-- start of Given material --

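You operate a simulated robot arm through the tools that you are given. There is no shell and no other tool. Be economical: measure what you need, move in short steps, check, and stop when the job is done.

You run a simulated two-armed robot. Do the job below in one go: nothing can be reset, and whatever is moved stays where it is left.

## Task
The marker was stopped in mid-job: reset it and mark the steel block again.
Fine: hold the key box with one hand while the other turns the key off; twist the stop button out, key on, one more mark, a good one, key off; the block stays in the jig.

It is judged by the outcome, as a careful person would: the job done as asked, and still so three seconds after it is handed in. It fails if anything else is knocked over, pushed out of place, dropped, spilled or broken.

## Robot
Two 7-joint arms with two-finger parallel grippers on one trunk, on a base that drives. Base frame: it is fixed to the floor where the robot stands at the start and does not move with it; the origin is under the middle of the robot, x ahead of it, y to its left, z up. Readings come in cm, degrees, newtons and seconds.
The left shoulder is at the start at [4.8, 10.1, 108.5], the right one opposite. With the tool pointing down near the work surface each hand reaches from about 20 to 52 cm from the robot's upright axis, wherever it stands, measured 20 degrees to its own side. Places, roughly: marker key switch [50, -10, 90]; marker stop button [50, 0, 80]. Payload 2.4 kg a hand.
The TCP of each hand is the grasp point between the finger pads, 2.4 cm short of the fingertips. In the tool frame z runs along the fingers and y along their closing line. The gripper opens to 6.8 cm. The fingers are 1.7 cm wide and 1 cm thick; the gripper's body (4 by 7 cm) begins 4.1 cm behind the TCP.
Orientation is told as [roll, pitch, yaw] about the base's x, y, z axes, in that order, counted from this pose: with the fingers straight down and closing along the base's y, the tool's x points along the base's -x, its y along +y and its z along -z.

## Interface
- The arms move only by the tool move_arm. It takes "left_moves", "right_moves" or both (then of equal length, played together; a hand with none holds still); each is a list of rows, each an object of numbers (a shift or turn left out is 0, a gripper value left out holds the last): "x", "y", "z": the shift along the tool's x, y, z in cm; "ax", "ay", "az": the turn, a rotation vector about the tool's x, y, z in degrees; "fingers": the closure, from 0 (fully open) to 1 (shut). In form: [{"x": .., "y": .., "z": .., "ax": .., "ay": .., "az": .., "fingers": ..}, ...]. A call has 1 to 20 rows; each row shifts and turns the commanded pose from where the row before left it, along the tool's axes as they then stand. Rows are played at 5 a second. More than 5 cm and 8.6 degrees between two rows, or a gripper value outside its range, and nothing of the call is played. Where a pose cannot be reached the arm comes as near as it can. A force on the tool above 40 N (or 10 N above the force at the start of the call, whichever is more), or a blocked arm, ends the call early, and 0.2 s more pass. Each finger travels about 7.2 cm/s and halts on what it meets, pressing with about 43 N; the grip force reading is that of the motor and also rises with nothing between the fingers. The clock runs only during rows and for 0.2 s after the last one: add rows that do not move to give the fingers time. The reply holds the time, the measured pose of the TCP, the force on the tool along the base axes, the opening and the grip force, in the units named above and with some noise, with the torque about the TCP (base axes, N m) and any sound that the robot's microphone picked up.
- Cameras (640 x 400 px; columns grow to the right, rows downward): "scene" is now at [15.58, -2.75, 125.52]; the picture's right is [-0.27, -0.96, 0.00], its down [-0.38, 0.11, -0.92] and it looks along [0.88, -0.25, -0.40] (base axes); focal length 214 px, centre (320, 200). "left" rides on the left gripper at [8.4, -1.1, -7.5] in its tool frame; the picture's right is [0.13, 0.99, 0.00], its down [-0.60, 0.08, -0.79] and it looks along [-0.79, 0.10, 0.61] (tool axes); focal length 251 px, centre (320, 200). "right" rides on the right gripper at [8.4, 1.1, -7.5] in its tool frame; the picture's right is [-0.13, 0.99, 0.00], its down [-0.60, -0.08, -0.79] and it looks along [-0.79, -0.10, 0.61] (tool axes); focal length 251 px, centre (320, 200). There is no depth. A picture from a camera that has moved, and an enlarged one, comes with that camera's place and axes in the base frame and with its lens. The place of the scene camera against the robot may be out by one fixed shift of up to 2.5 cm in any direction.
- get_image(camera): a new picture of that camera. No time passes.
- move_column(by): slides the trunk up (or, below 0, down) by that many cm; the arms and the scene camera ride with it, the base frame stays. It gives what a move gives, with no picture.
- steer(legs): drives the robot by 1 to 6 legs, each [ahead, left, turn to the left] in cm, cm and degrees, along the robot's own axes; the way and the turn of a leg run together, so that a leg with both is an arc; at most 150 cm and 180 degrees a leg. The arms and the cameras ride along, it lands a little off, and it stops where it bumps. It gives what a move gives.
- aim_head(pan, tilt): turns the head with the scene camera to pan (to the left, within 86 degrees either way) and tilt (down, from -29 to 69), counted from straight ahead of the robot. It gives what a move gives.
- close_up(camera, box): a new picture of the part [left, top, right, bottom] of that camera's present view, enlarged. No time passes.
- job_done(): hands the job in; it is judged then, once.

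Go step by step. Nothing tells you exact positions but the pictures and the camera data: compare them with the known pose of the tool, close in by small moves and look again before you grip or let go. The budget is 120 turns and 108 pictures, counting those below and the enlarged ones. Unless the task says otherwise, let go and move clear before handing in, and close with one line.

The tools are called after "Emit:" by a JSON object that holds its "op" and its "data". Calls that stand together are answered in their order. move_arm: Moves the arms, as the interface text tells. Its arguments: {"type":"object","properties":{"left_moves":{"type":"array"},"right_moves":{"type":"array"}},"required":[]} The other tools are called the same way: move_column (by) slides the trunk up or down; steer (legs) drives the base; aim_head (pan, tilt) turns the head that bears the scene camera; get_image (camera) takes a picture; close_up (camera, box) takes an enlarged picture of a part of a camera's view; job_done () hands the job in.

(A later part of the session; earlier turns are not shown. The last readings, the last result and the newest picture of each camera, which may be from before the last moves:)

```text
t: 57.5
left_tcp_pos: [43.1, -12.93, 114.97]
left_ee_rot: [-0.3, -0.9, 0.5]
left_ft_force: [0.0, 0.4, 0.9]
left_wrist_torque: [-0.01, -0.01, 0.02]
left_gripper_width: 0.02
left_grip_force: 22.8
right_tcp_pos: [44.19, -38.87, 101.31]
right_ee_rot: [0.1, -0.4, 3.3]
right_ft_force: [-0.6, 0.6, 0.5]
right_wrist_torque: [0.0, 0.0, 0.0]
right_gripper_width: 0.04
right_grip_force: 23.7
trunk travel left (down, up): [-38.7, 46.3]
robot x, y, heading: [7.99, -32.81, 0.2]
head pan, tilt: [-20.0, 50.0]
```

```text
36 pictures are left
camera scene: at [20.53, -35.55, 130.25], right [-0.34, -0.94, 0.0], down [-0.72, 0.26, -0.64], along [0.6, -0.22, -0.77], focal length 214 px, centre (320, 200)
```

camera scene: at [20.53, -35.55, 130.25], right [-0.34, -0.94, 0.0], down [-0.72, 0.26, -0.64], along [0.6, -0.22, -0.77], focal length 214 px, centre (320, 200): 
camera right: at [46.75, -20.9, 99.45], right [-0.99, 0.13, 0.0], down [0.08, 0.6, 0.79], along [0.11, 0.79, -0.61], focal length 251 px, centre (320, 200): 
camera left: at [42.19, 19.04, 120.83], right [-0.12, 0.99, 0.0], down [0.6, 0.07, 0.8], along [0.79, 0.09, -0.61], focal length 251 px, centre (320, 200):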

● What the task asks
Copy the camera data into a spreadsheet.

-- end of Given material --

● What the task asks
Tally the lines of the listing above that include the word "passes". Answer with the number alone.

● Completed exercise
2